Table 1. A Table with a Citation in Chicago Notes and Bibliography Style1
Footnote Examples
1 Source: Roberto Suro, “Changing Channels and Crisscrossing Culture: A Survey of Latinos on News Media,” Pew Research Center, April 19, 2004, https://www.pewhispanic.org/2004/04/19/changing-channels-and-crisscrossing-cultures/.
or
1 Adapted from Roberto Suro, “Changing Channels and Crisscrossing Culture: A Survey of Latinos on News Media,” Pew Research Center, April 19, 2004, https://www.pewhispanic.org/2004/04/19/changing-channels-and-crisscrossing-cultures/.
For works with a translator, follow the format for edited books but substitute "trans." for "ed." in the notes and "translated" for "edited" in the references:
N: Maxence Manqué, Old and Rejected Poems, trans. Pemily Hickinson (Scituate, MA: Narrow Fellow Press, 1989), 472.

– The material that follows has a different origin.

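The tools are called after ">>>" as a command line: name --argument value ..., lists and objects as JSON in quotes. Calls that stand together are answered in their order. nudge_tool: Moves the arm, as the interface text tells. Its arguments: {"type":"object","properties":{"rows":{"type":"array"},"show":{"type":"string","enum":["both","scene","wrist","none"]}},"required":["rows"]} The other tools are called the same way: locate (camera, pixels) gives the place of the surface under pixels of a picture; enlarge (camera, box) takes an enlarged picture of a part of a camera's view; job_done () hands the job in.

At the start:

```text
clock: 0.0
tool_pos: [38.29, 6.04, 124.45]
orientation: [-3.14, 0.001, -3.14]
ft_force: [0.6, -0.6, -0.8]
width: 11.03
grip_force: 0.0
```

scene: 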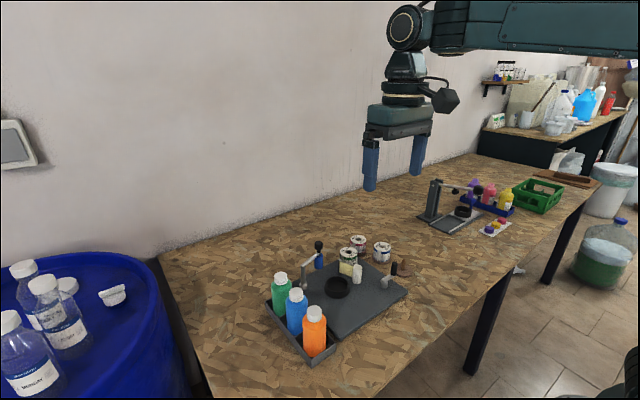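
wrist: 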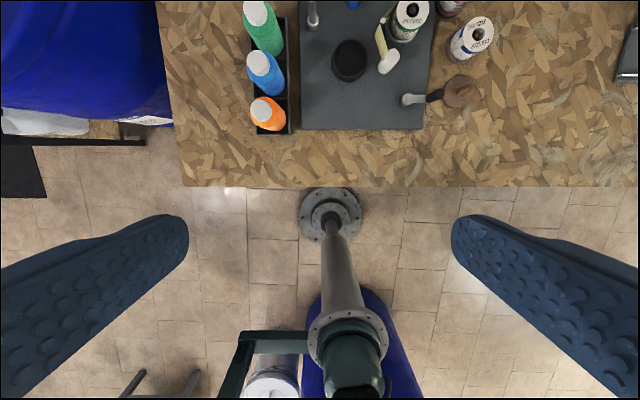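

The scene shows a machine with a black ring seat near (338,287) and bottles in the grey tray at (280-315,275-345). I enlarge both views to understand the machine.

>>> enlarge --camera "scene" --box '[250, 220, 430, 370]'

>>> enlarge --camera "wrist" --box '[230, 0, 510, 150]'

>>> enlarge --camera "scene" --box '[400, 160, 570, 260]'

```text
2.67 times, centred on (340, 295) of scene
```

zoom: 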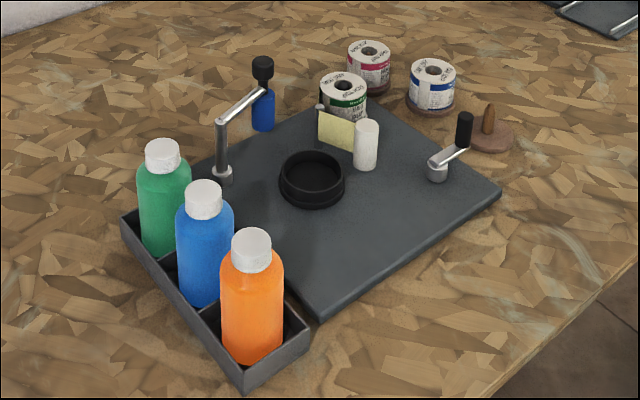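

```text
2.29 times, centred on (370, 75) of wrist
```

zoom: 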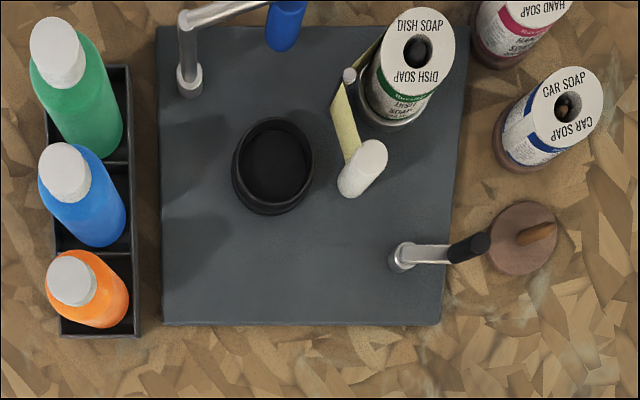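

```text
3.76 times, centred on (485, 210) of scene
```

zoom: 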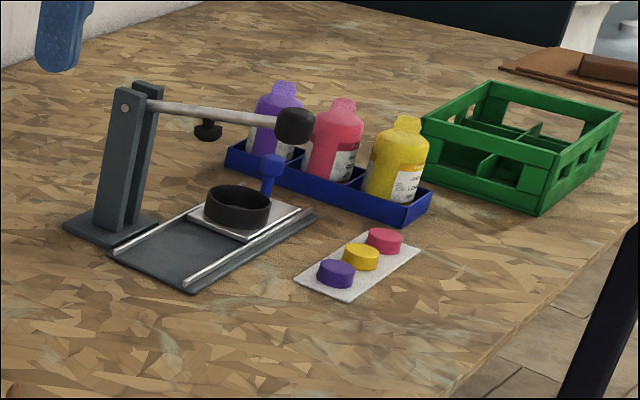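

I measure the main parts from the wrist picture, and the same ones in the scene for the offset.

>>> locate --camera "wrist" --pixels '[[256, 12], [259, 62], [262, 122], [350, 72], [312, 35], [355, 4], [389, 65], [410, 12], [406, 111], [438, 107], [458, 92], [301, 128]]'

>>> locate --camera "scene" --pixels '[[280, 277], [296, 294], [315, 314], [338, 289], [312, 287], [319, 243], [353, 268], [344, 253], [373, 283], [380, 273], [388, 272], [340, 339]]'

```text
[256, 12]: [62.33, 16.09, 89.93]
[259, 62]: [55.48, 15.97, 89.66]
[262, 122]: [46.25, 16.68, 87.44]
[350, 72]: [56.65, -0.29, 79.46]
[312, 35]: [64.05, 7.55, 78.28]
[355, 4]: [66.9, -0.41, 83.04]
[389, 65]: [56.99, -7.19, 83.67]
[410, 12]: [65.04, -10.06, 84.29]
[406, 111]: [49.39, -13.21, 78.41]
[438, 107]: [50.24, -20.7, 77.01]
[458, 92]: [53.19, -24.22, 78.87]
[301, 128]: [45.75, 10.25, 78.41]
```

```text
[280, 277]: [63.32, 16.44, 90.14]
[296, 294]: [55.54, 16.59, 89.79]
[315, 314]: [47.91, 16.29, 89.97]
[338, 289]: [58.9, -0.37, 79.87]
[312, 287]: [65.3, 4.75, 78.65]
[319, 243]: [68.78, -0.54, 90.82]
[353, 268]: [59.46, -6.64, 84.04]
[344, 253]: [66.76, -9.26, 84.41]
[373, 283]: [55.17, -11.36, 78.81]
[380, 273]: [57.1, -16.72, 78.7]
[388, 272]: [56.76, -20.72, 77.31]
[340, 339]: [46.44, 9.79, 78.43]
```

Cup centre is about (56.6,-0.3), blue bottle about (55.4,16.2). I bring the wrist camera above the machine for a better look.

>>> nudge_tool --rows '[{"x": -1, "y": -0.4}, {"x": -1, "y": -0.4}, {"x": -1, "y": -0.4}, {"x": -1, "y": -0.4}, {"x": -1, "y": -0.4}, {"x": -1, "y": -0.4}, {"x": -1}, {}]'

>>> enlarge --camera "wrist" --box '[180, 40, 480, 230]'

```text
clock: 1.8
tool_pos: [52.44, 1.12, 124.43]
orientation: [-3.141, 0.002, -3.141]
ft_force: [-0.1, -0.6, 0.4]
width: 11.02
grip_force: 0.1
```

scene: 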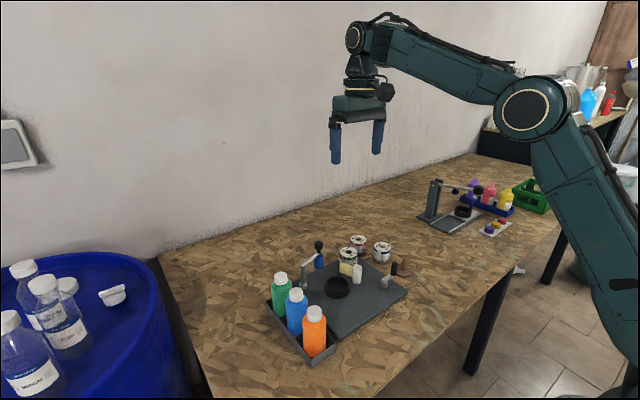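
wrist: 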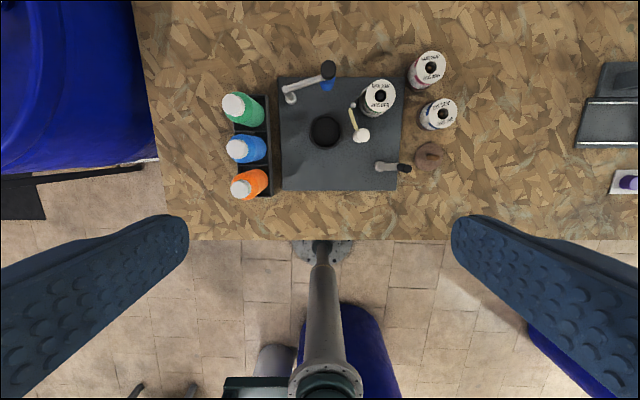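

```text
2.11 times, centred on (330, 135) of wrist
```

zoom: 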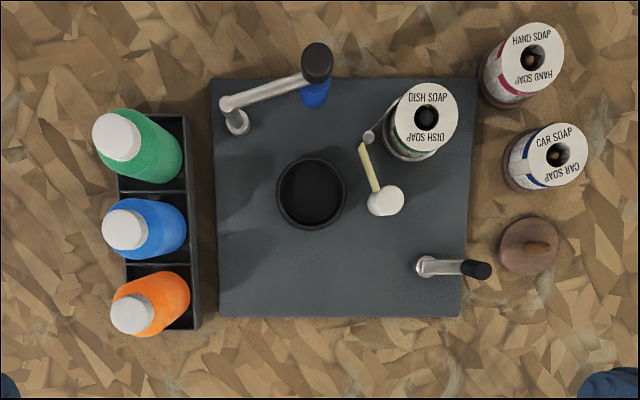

S: Manqué, Old and Rejected Poems, 889.
B: Manqué, Maxence. Old and Rejected Poems. Translated by Pemily Hickinson. Scituate, MA: Narrow Fellow Press, 1989.
If you provide the translation to a non-English work, format the original title in sentence case, then give your translated title, also in sentence case, in square brackets immediately following. Note that the other formatting rules for titles—italics and quotation marks—remain the same:
N: Maxence Manqué, "L'esthétique de l'échec" [The aesthetics of failure], in É [Avoiding viter les clichés et des autres clichésclichés and other clichés], ed. Hamish Sweeney (New Brunswick: Stew & Offspring, 1992), 5.
S: Manqué, "L'esthétique de l'échec," 11.
B: Manqué, Maxence. "L'esthétique de l'échec" [The aesthetics of failure]. In Éviter les clichés et des autres clichés [Avoiding clichés and other clichés], edited by Hamish Sweeney, 3–44. New Brunswick: Stew & Offspring, 1992.